Ethics was recently described as irrelevant in the thinking of some tabloid newspaper editors in the Leveson Inquiry. Were some editors recruited and paid only on the basis of newspaper sales? Likewise, are the financial 'rocket scientists' who dream up these exotic products, beyond the understanding of their bosses, paid only on the basis of their sales ?

So how would ethical behaviour be useful? Ethical behaviours include expressing foresight that some risks have a terrible and probable downside. But ethical behaviours would have to yield the expected high profit levels. Is it likely that recruiting is targeted at alpha males who are prepared and trained to live with high levels of testosterone, which facilitate risk, taking? HR input is critical here, and ought to present a 'long view' to the Board that traditional selection and recruitment criteria are a significant risk to the health of the organisation.

Journalist Joris Luyendijk's under-cover reports point to the increasing consciousness of finance institutions to their statutory obligations. 'Banks these days are incredibly PC about motherhood… One week it's diversity week, the next it is I don't know what week'. 

Diversity at the top is a permanent challenge in any large organisation.
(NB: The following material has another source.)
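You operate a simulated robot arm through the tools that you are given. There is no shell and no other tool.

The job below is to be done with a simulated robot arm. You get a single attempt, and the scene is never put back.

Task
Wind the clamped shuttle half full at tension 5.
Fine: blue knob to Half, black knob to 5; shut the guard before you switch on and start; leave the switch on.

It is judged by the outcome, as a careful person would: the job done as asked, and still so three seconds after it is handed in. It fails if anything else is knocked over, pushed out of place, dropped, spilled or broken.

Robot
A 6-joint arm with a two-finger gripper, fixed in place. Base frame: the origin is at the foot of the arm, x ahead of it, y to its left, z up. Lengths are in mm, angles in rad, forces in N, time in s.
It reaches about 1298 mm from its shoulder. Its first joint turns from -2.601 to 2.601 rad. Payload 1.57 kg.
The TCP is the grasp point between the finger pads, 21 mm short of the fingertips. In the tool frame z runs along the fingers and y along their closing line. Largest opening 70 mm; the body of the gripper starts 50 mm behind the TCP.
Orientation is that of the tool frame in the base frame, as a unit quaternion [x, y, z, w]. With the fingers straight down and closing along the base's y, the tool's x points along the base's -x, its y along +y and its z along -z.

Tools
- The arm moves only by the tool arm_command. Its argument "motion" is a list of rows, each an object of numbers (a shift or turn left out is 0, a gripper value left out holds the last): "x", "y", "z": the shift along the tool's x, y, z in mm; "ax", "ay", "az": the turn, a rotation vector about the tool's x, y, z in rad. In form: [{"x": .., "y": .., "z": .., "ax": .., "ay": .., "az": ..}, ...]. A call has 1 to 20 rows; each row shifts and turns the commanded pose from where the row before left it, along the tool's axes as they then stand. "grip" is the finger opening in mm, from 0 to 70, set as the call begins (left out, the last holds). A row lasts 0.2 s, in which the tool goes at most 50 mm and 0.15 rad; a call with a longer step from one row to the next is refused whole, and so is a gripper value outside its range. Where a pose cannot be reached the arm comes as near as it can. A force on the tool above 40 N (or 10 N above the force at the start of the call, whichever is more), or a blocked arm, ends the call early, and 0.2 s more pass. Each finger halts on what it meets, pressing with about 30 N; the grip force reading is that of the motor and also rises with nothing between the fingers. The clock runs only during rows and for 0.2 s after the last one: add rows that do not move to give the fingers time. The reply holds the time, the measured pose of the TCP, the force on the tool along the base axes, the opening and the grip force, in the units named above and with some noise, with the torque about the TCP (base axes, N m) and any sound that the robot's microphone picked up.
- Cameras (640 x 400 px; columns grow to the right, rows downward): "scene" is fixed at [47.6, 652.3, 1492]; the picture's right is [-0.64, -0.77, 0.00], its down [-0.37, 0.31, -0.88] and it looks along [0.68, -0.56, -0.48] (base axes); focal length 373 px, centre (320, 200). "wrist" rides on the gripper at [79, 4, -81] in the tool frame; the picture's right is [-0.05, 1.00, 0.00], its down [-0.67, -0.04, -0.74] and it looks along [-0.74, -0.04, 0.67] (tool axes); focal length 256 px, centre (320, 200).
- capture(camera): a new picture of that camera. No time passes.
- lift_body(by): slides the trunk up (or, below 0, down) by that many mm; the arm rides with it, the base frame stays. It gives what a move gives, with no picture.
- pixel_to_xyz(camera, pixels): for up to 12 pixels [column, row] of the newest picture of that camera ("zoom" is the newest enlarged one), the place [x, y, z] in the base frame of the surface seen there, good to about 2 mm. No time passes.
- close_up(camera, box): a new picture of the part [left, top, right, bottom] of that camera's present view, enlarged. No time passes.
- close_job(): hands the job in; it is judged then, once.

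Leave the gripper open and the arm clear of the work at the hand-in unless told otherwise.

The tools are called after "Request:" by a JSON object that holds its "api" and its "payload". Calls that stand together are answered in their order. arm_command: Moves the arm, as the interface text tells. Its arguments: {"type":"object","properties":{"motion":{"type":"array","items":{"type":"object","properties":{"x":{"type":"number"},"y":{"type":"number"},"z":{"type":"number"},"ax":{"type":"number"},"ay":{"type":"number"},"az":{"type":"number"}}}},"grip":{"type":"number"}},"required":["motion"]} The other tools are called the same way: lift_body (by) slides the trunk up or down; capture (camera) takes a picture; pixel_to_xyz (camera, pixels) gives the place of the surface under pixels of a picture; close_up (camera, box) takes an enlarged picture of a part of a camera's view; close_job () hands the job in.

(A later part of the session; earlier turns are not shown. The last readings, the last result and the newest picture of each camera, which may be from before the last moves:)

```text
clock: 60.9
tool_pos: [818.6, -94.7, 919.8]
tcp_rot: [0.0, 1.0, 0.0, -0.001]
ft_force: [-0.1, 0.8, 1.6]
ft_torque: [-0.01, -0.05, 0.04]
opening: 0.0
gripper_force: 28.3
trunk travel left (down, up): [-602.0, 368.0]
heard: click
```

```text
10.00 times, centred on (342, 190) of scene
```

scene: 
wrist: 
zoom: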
Management boards seek stability in their structures. Keeping cohesion and momentum on boards can be a tricky business when some board members are non-executive, and not always in attendance. Meetings are infrequent. Continuity is strained.

But senior women in the public finance sector, such as the indomitable Christine Lagarde managing director of the The International Monetary Fund (IMF) have surfaced. The IMF was recently criticised on the choice of the appointment. The BRIC nations expressed a wish to see a non-European in charge. One could argue that they merely wanted 'one of their own', and so, what's new.

There is every reason for female clients and shareholders to express a desire to see 'one of their own' on senior boards, in the hope that outcomes will be more favourable for them, in the belief that women's ethical behaviour produces more stable results. Increased ethical behaviour could and should produce better long term outcomes, fewer failures : i.e. decreasing crises.

The finance sector could place itself in public favour if it showed willingness to explore the Ethics of their HR. The finance fraternity could agree to an independent Board of Ethics, which would examine candidates on a recurrent basis. Recruiters would need to include the Ethics dimension in their interviewing and selection techniques.